● The exercise
Pictures stay out of the copy; set down each line of the listing below exactly.

● Provided data
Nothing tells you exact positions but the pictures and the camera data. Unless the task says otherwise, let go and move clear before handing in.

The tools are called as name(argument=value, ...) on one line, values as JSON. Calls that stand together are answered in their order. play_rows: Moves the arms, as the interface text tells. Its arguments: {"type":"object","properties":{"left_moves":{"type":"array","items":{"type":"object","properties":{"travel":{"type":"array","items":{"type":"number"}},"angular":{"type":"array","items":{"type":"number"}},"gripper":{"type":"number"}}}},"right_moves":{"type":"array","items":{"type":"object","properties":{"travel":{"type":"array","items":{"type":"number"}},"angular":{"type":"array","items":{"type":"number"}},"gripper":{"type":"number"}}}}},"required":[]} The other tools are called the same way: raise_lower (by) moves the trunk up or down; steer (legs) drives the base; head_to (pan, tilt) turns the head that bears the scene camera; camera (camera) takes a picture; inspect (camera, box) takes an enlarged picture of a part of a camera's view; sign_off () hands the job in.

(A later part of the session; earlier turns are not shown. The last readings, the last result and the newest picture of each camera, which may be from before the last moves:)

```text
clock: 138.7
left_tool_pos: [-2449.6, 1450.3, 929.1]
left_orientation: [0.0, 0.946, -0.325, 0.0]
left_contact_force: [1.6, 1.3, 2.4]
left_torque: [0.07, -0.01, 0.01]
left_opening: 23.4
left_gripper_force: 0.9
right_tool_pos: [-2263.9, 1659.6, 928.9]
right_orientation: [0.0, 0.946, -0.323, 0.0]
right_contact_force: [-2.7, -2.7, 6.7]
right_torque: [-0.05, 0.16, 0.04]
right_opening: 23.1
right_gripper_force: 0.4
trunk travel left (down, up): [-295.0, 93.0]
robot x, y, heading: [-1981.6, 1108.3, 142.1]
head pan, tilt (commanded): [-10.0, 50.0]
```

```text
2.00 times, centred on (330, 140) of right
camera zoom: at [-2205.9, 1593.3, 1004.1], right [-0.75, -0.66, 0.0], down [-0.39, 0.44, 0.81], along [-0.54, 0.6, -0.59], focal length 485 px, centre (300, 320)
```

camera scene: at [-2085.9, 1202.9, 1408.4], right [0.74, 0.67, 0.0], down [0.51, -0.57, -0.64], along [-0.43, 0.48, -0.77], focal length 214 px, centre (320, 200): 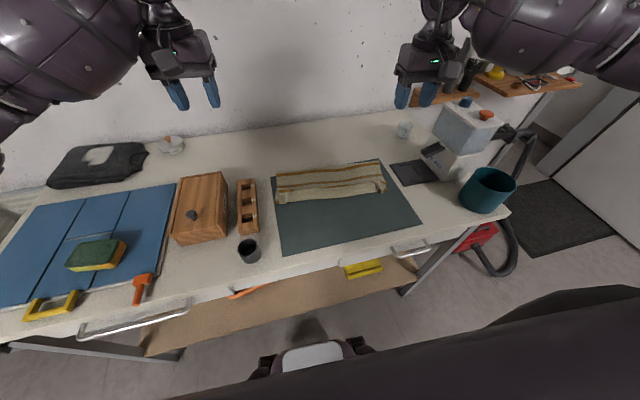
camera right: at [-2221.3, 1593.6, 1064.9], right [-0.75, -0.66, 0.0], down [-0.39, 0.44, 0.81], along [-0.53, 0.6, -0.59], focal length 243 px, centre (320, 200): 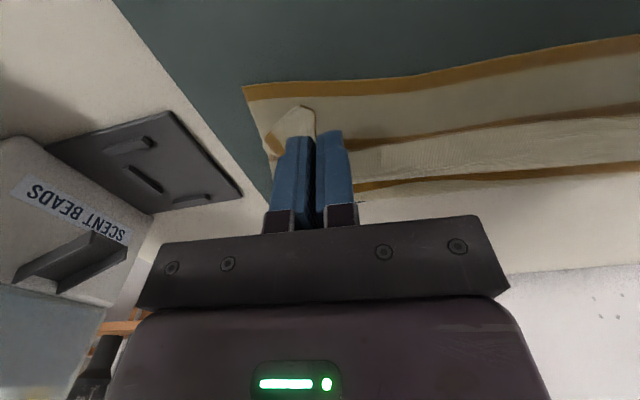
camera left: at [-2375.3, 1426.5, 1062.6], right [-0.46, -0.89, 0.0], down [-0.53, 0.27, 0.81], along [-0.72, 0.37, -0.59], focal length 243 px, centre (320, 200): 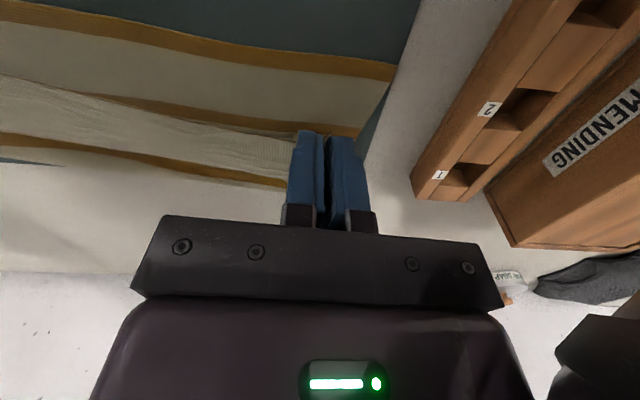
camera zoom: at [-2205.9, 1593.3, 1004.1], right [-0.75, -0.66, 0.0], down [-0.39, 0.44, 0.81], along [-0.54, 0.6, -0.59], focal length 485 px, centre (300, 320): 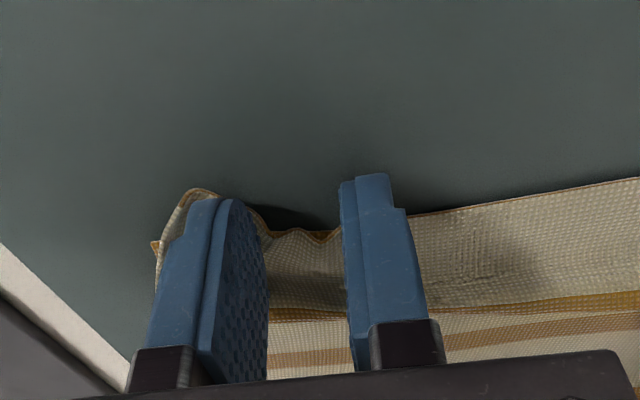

● Worked solution
Nothing tells you exact positions but the pictures and the camera data. Unless the task says otherwise, let go and move clear before handing in.

The tools are called as name(argument=value, ...) on one line, values as JSON. Calls that stand together are answered in their order. play_rows: Moves the arms, as the interface text tells. Its arguments: {"type":"object","properties":{"left_moves":{"type":"array","items":{"type":"object","properties":{"travel":{"type":"array","items":{"type":"number"}},"angular":{"type":"array","items":{"type":"number"}},"gripper":{"type":"number"}}}},"right_moves":{"type":"array","items":{"type":"object","properties":{"travel":{"type":"array","items":{"type":"number"}},"angular":{"type":"array","items":{"type":"number"}},"gripper":{"type":"number"}}}}},"required":[]} The other tools are called the same way: raise_lower (by) moves the trunk up or down; steer (legs) drives the base; head_to (pan, tilt) turns the head that bears the scene camera; camera (camera) takes a picture; inspect (camera, box) takes an enlarged picture of a part of a camera's view; sign_off () hands the job in.

(A later part of the session; earlier turns are not shown. The last readings, the last result and the newest picture of each camera, which may be from before the last moves:)

```text
clock: 138.7
left_tool_pos: [-2449.6, 1450.3, 929.1]
left_orientation: [0.0, 0.946, -0.325, 0.0]
left_contact_force: [1.6, 1.3, 2.4]
left_torque: [0.07, -0.01, 0.01]
left_opening: 23.4
left_gripper_force: 0.9
right_tool_pos: [-2263.9, 1659.6, 928.9]
right_orientation: [0.0, 0.946, -0.323, 0.0]
right_contact_force: [-2.7, -2.7, 6.7]
right_torque: [-0.05, 0.16, 0.04]
right_opening: 23.1
right_gripper_force: 0.4
trunk travel left (down, up): [-295.0, 93.0]
robot x, y, heading: [-1981.6, 1108.3, 142.1]
head pan, tilt (commanded): [-10.0, 50.0]
```

```text
2.00 times, centred on (330, 140) of right
camera zoom: at [-2205.9, 1593.3, 1004.1], right [-0.75, -0.66, 0.0], down [-0.39, 0.44, 0.81], along [-0.54, 0.6, -0.59], focal length 485 px, centre (300, 320)
```

camera scene: at [-2085.9, 1202.9, 1408.4], right [0.74, 0.67, 0.0], down [0.51, -0.57, -0.64], along [-0.43, 0.48, -0.77], focal length 214 px, centre (320, 200): 
camera right: at [-2221.3, 1593.6, 1064.9], right [-0.75, -0.66, 0.0], down [-0.39, 0.44, 0.81], along [-0.53, 0.6, -0.59], focal length 243 px, centre (320, 200): 
camera left: at [-2375.3, 1426.5, 1062.6], right [-0.46, -0.89, 0.0], down [-0.53, 0.27, 0.81], along [-0.72, 0.37, -0.59], focal length 243 px, centre (320, 200): 
camera zoom: at [-2205.9, 1593.3, 1004.1], right [-0.75, -0.66, 0.0], down [-0.39, 0.44, 0.81], along [-0.54, 0.6, -0.59], focal length 485 px, centre (300, 320): 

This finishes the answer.